Few books published in light of the 100th anniversary of the beginning of the Great War considered international law as an important issue in contemporary political discourse. Whereas questions of war guilt (or: war responsibility) have been paramount in current scientific debates on World War I, the role of international law has only slightly been investigated cursorily. Isabel V. Hull's recent book on the status of international law - primarily: the international humanitarian law (ius in bello) - in wartime decision making in Germany, Great-Britain and France therefore can be described as a pioneering work. It is an inspiring history of the (politics of) international law and deserves a wide readership (not only) among political and legal historians.

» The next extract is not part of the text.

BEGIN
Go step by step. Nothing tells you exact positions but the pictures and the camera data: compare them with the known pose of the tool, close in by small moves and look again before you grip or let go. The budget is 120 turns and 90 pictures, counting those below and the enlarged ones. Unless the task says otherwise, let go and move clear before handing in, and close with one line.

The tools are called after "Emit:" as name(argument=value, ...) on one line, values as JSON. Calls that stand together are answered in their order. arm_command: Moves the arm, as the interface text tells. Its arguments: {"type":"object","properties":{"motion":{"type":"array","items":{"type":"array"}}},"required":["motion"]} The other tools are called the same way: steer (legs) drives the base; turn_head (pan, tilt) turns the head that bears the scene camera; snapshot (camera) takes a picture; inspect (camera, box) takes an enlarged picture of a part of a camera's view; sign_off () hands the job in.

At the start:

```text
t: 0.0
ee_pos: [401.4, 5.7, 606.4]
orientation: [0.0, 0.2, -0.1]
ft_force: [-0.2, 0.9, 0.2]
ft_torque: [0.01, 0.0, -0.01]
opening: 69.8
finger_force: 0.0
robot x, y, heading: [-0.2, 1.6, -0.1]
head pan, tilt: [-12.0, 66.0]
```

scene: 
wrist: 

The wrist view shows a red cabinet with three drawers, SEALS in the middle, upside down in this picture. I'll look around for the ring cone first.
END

The starting point of Hull's book is the disinterest for international law in current publications on the Great War. As Hull shows, this disinterest is not at all a new problem: Writing after 1919 had "resolutely denied or obscured, namely, that international law was central to how and why the Great War was fought" (X). [1] One objective of her book is to make modern readers aware of the central role of international law in the conflict, recorded by meters and meters of international documents and diplomatic records. In consequence, the first of ten chapters ("What we have forgotten") is about why international law was sidelined in post-1919 popular and academic writing on the First World War. Hull finds the answer in two histories of forgetting, "paradoxically" (3) linked to the British propaganda campaign during the war and to the German one after it: Since in wartime the massive and successful British propaganda campaign had been kept partially secret, the British public became distrustful and suspicious of "war-swollen" (6) government manipulation after the war, inter alia with regard to British claims against German violations of international laws. According to Hull, the public suspicion in Great Britain provided grist to the mill of the German foreign office (Auswärtige Amt), where a propaganda campaign against the "'war-guilt lie'" (11) was institutionalized in the "Guilt Office" (Schuldreferat, initially: Spezialbüro Bülow). The task of the Schuldreferat was to clandestinely dominate public and scientific debates on the origins of the Great War - in Germany and abroad. In doing so it succeeded in shifting public attention away from evident German violations of international laws to the more complicated question of war guilt and responsibility. The German revisionist history of forgetting international law was, and still is, especially successful in the United States and in American political "realism", argues Hull. The British and German propaganda campaigns were complementary in the process of forgetting international law: "The first made international law the centerpiece of attention, the second erased it." (3)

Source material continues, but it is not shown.